With such anxiety, many different emotions were born for the seventh rounders of Season 15. The same can be said for how the players felt if they had a chip on their shoulders after teams passed on them.
Over and over again.
“Not really,” said Walters, who lead Vancouver as their defensive coordinator to the league's best scoring defense this past season. “I was just happy to be drafted and figure out the game.”
“In the beginning, I had a huge chip on my shoulder,” admits Zharkov. “I wanted to prove everyone wrong and punish those who passed on me. As time went on though, the chip went away as my current and past teammates and coaches are some of the best in the league.”
“Being drafted was all I needed, even if it was the 7th round,” said Brown. “I believe in my player.”
And that belief for this group of SFL players, whose tag as seventh rounders may inspire thoughts of a ragtag bunch of misfits. In reality, they are some of the pillars of the SFL today.

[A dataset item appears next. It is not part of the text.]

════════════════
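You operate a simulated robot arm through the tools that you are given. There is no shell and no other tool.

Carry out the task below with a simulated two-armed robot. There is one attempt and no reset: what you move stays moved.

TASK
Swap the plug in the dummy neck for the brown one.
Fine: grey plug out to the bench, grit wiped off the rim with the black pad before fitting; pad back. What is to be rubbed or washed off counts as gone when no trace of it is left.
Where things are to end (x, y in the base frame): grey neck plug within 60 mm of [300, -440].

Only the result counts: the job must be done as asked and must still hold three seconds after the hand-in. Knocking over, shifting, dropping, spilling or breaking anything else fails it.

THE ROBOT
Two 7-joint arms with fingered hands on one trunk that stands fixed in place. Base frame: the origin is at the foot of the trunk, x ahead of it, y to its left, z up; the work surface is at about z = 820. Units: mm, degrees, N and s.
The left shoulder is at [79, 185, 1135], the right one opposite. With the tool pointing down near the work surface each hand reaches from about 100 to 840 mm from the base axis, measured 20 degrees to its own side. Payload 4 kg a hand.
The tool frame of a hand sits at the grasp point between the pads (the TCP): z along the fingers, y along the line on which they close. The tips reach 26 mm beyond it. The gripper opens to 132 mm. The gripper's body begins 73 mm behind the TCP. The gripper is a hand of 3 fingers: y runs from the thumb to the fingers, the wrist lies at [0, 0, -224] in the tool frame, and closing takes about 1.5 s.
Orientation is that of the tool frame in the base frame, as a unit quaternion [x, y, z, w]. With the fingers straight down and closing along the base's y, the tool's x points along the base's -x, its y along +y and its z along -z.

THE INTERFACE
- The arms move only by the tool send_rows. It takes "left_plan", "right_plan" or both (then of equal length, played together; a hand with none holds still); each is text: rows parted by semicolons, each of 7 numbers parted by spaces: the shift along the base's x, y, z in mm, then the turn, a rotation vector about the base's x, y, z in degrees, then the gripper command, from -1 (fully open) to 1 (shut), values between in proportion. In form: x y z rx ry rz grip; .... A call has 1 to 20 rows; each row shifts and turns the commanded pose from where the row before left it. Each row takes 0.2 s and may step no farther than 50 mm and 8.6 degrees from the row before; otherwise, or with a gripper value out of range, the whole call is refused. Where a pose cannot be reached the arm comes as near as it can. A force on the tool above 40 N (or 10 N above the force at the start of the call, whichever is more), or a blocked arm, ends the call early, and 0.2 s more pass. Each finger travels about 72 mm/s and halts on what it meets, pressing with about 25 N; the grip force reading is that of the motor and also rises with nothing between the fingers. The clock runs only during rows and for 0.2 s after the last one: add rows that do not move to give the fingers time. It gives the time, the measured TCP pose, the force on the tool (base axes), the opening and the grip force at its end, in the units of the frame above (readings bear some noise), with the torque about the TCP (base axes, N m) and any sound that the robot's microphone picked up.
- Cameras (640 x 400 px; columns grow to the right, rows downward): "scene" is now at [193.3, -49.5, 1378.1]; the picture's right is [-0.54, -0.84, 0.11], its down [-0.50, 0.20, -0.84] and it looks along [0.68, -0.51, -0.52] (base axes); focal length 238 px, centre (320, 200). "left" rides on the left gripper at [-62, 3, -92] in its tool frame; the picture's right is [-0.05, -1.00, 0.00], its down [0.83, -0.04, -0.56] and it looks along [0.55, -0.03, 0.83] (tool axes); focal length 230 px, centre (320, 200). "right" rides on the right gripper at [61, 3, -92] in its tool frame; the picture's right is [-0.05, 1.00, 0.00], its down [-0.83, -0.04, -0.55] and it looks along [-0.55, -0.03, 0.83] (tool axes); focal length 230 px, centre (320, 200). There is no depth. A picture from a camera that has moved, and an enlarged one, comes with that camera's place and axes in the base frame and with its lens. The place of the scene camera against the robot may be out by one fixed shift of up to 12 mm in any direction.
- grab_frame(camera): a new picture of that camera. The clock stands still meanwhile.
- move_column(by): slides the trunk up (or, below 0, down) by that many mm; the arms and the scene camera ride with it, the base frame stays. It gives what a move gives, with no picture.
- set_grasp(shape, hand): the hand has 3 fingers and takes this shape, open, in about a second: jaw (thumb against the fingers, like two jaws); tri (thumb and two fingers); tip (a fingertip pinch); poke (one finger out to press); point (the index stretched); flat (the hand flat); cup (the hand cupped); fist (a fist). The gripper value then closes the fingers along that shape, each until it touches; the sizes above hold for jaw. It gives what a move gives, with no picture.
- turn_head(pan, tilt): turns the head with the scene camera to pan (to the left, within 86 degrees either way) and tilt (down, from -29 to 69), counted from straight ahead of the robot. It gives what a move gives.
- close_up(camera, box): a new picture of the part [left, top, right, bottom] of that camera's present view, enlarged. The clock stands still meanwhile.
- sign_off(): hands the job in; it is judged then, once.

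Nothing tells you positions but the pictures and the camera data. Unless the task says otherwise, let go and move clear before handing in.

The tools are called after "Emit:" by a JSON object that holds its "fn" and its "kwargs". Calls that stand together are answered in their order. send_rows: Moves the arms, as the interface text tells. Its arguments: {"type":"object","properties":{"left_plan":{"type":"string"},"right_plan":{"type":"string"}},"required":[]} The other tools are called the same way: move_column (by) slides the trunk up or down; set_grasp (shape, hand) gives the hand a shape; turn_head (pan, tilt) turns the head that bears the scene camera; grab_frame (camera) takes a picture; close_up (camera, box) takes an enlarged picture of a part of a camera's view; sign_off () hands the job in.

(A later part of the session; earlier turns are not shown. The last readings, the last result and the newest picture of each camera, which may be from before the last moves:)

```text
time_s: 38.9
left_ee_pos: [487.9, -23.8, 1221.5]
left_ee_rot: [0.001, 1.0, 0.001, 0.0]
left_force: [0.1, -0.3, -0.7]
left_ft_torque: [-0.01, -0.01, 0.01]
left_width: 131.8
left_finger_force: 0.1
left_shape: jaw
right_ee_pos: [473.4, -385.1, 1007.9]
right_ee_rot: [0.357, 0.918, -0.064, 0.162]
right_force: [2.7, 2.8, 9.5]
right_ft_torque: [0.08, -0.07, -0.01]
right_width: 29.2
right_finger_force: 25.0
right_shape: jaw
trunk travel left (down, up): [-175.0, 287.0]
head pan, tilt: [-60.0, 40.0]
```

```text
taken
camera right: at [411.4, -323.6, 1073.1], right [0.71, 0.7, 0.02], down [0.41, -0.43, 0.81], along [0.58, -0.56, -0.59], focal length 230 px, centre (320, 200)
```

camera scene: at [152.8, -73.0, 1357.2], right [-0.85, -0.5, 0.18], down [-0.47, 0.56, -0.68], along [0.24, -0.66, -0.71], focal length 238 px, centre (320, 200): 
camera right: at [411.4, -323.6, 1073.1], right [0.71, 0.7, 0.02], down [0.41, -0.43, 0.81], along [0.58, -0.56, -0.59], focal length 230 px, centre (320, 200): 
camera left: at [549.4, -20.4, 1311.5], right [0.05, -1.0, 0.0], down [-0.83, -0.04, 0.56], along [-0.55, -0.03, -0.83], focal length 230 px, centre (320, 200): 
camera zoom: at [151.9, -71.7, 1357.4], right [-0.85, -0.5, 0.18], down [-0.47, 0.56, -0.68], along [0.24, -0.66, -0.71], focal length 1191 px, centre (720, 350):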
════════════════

While the seventh rounders are not specifically the tightest of friends, their kinship in waiting three full days and seven rounds to hear their name called is without doubt impactful as it gets.
“I feel a special bond with all the last rounders that was drafted that year because we all had that feeling of how close we were of not making it the the big leagues,” said Zharkov. “The entire process for me was a night I will never forget and I cherish every snap I play in the SFL.”